Magazine Humboldt Kosmos
The Earth is getting warmer. The Covid-19 virus is rife. Disorder in global politics continues: When contexts are complex, answers are uncertain and concerns are abundant, the need for science to provide explanations and offer solutions is greater than ever. Good science communication is called for here – and yet so difficult. The latest issue of the Humboldt Kosmos magazine explores why this is and what can be done about it.
Science communication operates between two poles that could not be more disparate. On the one hand, scientific literacy – the fundamental understanding of science – has undoubtedly increased during the pandemic. The specifics of the individual types of vaccines or viral mutations have long been of interest to more than just experts. At the same time, scepticism about scientific findings and political measures for dealing with enormous global challenges like climate change and pandemics is growing. It is increasingly difficult to interest large segments of the population in politics, science and traditional media, whereas conspiracy theories circulate freely in the filter bubbles of social media.
How do researchers from the Humboldt Foundation’s network – who live and conduct research in a wide variety of countries – deal with these challenges? How can good science communication be successful despite all circumstances? These questions are the focus of the latest issue of Kosmos, the magazine published by the Alexander von Humboldt Foundation. This issue also delves into the question of how some of science’s communication problems are possibly self-made and takes a look at the political parameters, time frames and the financial constraints researchers actually have to deal with in their communication work. As the Humboldt Foundation’s President Hans-Christian Pape explains in Kosmos: “The division of labour in our society tasks science with providing the best possible knowledge available. It should not behave as though it had oven-ready solutions to every problem but must openly admit to uncertainties. It must refrain from promising society any kind of panacea – that leads, on the one hand, to science making excessive demands on itself and, on the other, to an excess of hope and expectations.”
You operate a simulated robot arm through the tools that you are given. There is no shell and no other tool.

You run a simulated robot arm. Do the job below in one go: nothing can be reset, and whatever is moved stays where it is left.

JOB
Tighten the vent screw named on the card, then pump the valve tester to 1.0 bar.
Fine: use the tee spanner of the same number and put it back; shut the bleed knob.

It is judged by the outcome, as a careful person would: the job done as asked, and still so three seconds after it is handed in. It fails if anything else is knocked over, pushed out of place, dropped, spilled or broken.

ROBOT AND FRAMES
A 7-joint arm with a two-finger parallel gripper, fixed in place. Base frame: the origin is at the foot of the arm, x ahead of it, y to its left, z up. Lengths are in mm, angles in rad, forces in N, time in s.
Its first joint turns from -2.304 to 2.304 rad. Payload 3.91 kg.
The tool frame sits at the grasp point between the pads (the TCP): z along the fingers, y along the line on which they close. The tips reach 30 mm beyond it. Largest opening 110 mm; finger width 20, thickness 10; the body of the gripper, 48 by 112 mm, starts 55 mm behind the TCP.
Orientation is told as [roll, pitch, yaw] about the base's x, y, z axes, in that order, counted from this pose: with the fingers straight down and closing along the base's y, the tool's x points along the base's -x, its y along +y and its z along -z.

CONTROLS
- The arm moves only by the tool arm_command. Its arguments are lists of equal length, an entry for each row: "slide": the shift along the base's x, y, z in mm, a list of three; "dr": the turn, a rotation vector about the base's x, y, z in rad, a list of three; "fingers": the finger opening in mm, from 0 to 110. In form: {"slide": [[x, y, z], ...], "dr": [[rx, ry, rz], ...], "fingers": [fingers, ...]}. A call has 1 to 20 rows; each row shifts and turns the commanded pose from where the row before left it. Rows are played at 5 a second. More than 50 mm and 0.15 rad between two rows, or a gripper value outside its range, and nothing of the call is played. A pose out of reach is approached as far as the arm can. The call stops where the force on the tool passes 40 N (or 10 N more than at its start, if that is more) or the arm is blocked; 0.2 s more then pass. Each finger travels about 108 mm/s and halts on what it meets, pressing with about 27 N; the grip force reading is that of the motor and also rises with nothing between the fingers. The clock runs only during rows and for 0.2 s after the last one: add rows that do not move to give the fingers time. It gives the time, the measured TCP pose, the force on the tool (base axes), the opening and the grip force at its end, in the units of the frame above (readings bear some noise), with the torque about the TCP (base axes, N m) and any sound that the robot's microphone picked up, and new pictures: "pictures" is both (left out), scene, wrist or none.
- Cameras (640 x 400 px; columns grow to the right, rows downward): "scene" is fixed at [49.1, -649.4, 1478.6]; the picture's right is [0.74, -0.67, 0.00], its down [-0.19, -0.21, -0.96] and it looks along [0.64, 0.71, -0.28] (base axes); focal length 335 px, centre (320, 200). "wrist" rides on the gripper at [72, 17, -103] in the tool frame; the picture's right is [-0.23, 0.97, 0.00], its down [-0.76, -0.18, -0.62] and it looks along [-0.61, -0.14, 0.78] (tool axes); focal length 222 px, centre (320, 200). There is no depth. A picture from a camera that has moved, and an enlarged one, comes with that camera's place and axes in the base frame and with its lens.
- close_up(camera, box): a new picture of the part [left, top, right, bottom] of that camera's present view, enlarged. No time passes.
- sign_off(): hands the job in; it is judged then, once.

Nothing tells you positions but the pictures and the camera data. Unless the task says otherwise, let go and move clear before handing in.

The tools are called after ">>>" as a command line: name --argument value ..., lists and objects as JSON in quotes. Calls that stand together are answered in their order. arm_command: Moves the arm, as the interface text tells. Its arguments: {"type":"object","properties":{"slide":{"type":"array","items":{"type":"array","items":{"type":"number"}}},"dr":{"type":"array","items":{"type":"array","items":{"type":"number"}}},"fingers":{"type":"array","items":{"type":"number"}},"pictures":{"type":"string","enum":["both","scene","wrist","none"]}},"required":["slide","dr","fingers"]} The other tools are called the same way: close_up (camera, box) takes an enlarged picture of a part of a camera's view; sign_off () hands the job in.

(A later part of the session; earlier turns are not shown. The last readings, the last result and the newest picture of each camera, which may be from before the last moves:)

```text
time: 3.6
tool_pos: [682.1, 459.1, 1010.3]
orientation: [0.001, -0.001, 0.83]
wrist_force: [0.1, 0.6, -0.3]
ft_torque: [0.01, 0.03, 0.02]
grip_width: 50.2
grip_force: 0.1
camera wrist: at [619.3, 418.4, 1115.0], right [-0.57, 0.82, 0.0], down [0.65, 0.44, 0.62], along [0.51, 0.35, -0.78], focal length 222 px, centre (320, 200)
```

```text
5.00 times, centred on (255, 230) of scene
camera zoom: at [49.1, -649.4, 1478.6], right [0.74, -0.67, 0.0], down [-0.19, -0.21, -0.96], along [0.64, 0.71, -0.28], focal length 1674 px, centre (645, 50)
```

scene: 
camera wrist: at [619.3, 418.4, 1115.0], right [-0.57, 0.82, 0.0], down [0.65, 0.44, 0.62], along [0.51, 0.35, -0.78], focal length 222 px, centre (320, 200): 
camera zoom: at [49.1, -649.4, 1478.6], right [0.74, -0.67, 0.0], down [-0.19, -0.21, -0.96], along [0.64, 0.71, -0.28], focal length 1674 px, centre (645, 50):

This issue is just one of the Humboldt Foundation’s numerous undertakings revolving around science communication; the Foundation has made interaction and exchange with the public one of its strategic focal topics because science and research have a number of responsibilities that include engaging in dialogue with society. The Humboldt Foundation seeks this dialogue using of various formats for science communication such as the Humboldt Communication Lab for Exchange between Research and Media and the International Summer School „Communicating Science“.
(Press release 26/2021)
Every year, the Alexander von Humboldt Foundation enables more than 2,000 researchers from all over the world to spend time conducting research in Germany. The Foundation maintains an interdisciplinary network of well over 30,000 Humboldtians in more than 140 countries around the world – including 61 Nobel Prize winners.